Ольга Серебряная. Зачем искусство?

Эта книга продолжает серию публикаций венгерского писателя Петера Надаша (р. 1942) на русском языке — серию уже довольно внушительную: опубликованы переводы его романов «Конец семейного романа» (1977) и «Книга воспоминаний» (1986), в 2021 году в Издательстве Ивана Лимбаха вышел сборник малой прозы «Путешествие вокруг дикой груши», почти двадцать лет назад «Три квадрата» выпустили и сборник эссеистики «Тренинги свободы». В идеале этот том адресован читателю, уже знакомому хотя бы с некоторыми из этих книг. В собранных здесь эссе речь идет об искусстве — о театре, танце, живописи, фотографии, но главным образом, конечно, о литературе. О литературе вообще и о собственном литературном творчестве Надаша. Специальной эту подборку не назовешь, ведь искусство и есть дело всей жизни писателя; правильнее было бы назвать ее философской, потому что, как выясняется из собранных здесь текстов, венгерский романист понимает свою задачу — ни больше ни меньше — как вопрошание о первых началах бытия. В этом тексте я попробую пояснить, как это у него выходит, дать немного контекста, а желающих узнать побольше о творческом пути Надаша и других его книгах отсылаю к перечисленным выше изданиям: все они снабжены статьями, в некоторых случаях — моими.

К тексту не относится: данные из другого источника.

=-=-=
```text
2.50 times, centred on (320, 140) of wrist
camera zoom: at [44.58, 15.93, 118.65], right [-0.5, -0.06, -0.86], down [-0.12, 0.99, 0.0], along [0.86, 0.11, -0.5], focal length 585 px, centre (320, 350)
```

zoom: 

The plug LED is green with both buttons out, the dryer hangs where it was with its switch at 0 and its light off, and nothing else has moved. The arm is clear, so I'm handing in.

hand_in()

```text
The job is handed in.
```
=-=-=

Так вот, об искусстве. В этом сборнике есть текст, который, вероятно, заденет многих: на пространстве всего-то странички Петер Надаш в пух и прах разносит Владимира Набокова, обвинив его в… профессионализме. «„Вот суть нашей истории, и на этом можно было бы поставить точку, да одно мешает: рассказав ее, мы извлечем определенную пользу и испытаем немалое удовольствие“, — пишет он во втором абзаце одного из своих известных романов, потому что в первом абзаце он уже сказал о своих героях все, что было нужно. <…> Лепидоптерологи считают Набокова любителем, но как писатель он действительно профи» (с. 325–326). Профессионал, следует из логики Надаша, производит работу, из которой можно извлечь «определенную пользу» и «немалое удовольствие». Что полностью, добавляет он в завершение, удовлетворяет запросам «эпохи», которую характеризуют «кокетливые культы» и «абсолютная духовная пустота». А Набоков, заключает Надаш, — достойное этой эпохи воплощение.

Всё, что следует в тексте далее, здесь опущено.